Creating a profile is not the be-all and end-all of access to Facebook, however. The social network has mechanisms in place that are designed to spot suspicious activity once you start poking around the site, uploading photos, sending friend requests and so forth. If their anti-abuse robots and cookies decide that you're underage, Facebook will close the account.

However, a lot can go wrong in the meantime. Parents and lawmakers alike worry that once they had created profiles, the kids would then innocently upload pictures that would end up on the screens of pedophiles prowling the social network. The company has been implementing custom-made Microsoft software than scans the site for potentially pornographic photos in an effort not only to deter but also identify pedophiles. They're also building technology to prevent bullying, after a number of young people have committed suicide after being teased on social networks.

Start-ups have also started building technology to address the age verification process. Boston-based Tru.ly uses a process that checks user-supplied data against private databases of the same government data used for things like credit scores, to confirm age information. If the data exist because you're not old enough to have a credit record, then you're denied access.
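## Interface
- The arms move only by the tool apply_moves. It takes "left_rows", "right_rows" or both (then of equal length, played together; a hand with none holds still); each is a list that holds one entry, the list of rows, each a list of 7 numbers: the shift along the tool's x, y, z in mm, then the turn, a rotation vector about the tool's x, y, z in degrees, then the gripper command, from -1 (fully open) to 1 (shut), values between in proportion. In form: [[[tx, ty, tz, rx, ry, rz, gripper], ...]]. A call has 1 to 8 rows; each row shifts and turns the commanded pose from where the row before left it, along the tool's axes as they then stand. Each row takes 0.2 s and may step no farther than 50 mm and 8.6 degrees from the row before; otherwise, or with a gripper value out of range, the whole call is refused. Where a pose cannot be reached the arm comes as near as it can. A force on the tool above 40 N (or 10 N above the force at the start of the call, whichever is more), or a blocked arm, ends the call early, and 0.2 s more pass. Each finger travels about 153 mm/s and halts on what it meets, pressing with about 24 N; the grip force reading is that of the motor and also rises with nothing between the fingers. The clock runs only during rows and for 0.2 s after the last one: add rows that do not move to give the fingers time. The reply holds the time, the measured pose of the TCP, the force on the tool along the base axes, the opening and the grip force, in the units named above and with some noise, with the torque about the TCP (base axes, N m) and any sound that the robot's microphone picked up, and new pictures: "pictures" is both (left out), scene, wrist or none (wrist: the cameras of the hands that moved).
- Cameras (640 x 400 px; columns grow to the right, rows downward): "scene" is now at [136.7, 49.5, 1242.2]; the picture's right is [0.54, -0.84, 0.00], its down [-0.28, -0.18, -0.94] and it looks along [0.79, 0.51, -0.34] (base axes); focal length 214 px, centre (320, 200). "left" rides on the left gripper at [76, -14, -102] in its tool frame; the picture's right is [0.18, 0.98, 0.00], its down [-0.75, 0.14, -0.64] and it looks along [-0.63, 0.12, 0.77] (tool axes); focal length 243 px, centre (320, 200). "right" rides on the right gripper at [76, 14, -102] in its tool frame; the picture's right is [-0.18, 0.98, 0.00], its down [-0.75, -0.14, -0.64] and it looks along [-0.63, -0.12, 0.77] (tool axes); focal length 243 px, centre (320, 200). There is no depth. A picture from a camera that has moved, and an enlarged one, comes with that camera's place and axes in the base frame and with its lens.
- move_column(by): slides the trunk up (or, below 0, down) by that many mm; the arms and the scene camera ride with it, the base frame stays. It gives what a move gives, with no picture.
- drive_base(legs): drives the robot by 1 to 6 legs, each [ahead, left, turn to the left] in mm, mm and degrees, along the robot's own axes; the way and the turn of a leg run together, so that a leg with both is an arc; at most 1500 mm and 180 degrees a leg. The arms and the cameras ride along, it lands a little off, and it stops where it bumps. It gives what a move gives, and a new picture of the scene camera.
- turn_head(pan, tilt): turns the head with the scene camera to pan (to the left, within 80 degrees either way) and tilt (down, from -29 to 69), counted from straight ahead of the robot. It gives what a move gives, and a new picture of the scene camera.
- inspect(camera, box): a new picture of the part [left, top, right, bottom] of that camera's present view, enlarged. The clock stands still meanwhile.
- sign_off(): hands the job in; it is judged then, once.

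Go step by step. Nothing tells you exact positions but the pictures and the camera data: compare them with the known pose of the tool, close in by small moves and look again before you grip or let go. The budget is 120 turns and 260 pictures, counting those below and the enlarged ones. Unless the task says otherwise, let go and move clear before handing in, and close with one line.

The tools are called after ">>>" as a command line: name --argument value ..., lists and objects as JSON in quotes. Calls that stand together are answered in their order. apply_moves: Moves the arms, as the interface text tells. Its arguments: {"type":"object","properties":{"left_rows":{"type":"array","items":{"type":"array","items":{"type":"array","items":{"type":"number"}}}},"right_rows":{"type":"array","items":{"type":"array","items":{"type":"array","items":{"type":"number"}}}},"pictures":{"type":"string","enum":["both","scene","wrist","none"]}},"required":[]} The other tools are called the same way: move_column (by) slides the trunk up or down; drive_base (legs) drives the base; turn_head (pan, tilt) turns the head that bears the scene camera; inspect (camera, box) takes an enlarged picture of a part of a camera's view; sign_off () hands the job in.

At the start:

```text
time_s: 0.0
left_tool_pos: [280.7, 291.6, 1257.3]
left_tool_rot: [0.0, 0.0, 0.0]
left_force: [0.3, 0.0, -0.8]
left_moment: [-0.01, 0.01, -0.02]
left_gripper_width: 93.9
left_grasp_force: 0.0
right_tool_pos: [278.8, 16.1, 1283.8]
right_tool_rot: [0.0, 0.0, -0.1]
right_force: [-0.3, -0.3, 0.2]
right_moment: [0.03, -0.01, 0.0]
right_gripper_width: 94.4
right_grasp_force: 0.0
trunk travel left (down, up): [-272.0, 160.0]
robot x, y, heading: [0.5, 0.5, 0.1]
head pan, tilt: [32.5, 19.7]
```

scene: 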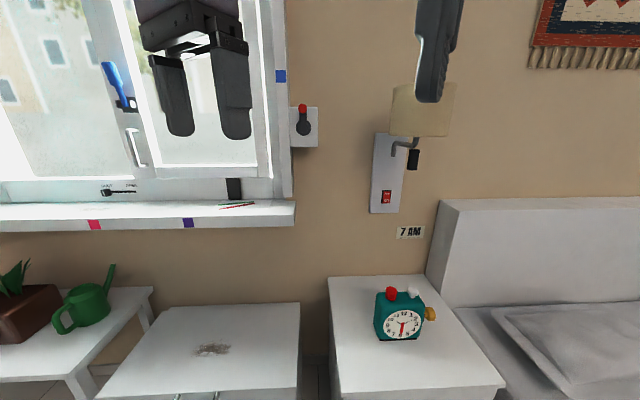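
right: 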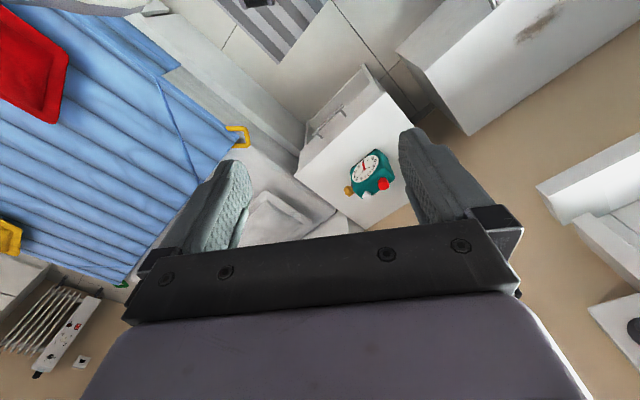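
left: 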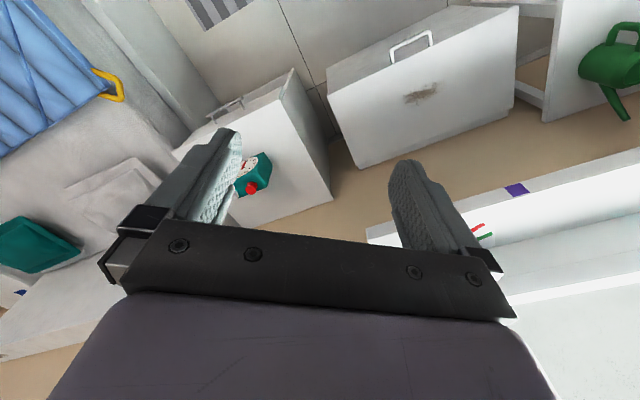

You might also run into trouble if you're from another country, or if you're like Steve Jobs and simply try to avoid being tracked by the U.S. government altogether. 

Of course, all of these systems fall apart when parents are helping their children get full access to Facebook and not keeping track of how they're using it. The problem of underage kids ending up on sites they shouldn't is also not just limited to Facebook, nor is it the specific responsibility of the government, the social network or parents  to find a solution. Bad parenting doesn't help, though. And remember: bad things happen to kids with bad parents.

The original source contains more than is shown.